SOURCE
Top five causes of PLC control system failure


Boulting Technology has released an infographic to help engineers mitigate problems with programmable logic controller (PLC) based control systems. The handy guide highlights the top five causes of failure and can be downloaded free from the Boulting Technology website

PLC-based control systems are invaluable to a manufacturing or processing business because they control and regulate critical production systems and processes.

A failed control system can cause significant plant downtime and is likely to be extremely costly; it can also create a hazardous situation when the system is controlling a critical process. 

By following correct maintenance procedures, businesses can minimise the chances of system failure, which in turn increases productivity, minimises costs and helps to maintain a valuable business reputation.

Faults with PLC input/output (I/O) modules and field devices account for 80 per cent of system failures. Usually, fixing these types of issues is relatively straightforward. However, diagnosing them requires a basic knowledge of the system and on occasion specialist test equipment such as a multimeter.

In addition, more often than not some form of PLC software diagnosis can aid with identifying the root cause of the fault. Although diagnosing the fault can often be time-consuming and requires specialist knowledge and experience, rectifying it can be as simple as replacing an I/O module or reconfiguring a field device.

DIRECTIVE A
Restate word for word the lines beginning at the one that contains "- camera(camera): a" and ending at the one that contains "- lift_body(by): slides"; include both and nothing else.

DATA BLOCK
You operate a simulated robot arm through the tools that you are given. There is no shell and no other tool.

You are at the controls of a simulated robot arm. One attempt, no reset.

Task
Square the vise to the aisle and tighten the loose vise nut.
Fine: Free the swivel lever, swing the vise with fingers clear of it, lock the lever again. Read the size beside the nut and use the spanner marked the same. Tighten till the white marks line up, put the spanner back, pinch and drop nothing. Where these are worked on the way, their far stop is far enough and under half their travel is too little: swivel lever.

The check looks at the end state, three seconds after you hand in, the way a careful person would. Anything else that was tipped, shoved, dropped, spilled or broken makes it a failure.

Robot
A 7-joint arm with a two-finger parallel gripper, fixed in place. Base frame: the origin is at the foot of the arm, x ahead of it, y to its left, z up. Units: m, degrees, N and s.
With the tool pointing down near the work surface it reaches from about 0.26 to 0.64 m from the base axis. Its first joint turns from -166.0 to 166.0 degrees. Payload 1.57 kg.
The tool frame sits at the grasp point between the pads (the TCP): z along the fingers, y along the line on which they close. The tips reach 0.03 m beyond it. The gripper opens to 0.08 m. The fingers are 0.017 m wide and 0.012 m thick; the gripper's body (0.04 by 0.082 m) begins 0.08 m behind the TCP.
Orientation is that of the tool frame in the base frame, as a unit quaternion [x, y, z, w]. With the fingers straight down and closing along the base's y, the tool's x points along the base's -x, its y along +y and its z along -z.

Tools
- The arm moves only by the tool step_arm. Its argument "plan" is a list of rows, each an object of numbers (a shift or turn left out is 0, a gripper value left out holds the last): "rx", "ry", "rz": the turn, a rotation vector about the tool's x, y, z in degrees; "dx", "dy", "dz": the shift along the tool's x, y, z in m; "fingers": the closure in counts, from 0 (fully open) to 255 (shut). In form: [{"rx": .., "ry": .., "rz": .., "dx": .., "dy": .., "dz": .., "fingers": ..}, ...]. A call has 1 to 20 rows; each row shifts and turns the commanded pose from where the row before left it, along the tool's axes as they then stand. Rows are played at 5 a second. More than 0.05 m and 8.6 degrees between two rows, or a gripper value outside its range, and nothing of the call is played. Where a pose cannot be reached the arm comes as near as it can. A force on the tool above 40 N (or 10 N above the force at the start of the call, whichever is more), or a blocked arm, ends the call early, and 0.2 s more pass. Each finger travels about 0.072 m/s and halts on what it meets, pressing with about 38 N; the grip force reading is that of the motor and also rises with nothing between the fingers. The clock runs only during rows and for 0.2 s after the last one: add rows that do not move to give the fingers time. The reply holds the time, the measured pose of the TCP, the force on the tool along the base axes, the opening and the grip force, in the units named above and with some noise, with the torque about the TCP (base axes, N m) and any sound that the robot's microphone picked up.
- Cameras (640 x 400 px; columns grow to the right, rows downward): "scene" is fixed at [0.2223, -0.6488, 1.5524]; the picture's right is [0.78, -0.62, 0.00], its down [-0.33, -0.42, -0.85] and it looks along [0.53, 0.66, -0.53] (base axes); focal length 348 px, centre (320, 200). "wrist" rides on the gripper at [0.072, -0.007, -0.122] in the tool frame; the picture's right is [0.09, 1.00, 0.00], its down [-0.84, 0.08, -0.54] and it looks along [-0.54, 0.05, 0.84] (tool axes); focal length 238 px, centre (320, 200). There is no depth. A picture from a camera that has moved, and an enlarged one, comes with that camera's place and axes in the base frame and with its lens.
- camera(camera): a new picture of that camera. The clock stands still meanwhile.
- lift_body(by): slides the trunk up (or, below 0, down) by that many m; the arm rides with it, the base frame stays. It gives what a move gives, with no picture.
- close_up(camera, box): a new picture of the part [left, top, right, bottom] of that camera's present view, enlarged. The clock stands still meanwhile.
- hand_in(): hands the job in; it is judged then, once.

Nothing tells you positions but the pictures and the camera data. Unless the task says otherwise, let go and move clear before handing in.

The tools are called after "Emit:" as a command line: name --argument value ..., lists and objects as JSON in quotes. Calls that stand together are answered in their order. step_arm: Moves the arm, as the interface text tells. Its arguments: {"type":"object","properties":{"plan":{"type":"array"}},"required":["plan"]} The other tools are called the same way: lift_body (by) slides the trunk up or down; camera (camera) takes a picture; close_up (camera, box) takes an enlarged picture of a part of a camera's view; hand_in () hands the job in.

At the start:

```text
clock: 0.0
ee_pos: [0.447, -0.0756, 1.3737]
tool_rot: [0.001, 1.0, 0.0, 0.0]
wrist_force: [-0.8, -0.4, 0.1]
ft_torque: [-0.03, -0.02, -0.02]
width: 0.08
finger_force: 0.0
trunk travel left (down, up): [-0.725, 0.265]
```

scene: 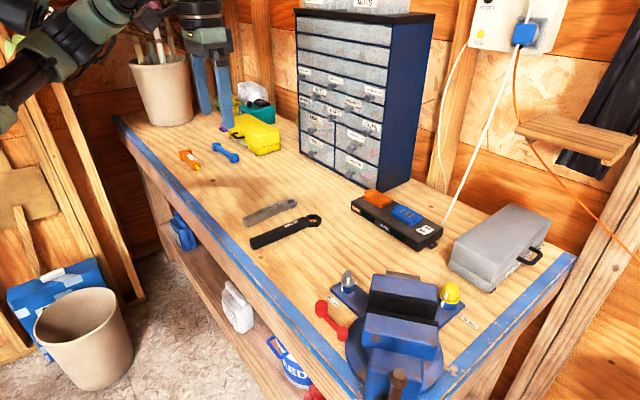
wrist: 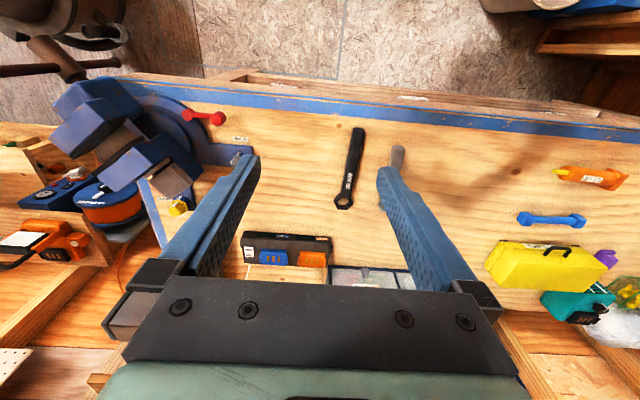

DIRECTIVE B
Continue the source that opens with "Top five causes of PLC".

EXPECTED ANSWER A
- camera(camera): a new picture of that camera. The clock stands still meanwhile.
- lift_body(by): slides the trunk up (or, below 0, down) by that many m; the arm rides with it, the base frame stays. It gives what a move gives, with no picture.

EXPECTED ANSWER B
Other common causes of failure include environmental issues, the integrity of the system earth, power supplies, failure of battery back-up during a power outage, electromagnetic or radio frequency interference and network and communication problems.

“Understanding the main causes of PLC control system failure means engineers can do more to prevent them,” explained James Davey, service manager of Boulting Technology.

“In most cases, the minute a control system fails a business starts to lose money through downtime and missed deadlines. At worst it can result in a hazardous situation that needs immediate attention. Simple steps, such as regular control system health-checks, backing up PLC software and planning for contingency in the event of a power outage helps keep production processes up and running.

“At Boulting Technology, we pride ourselves on our ability and experience to use planned maintenance to prevent problems before they occur. Similarly, our guide to PLC control system failure will help plant engineers look out for warning signs of a failing system and take action before the issue becomes severe.”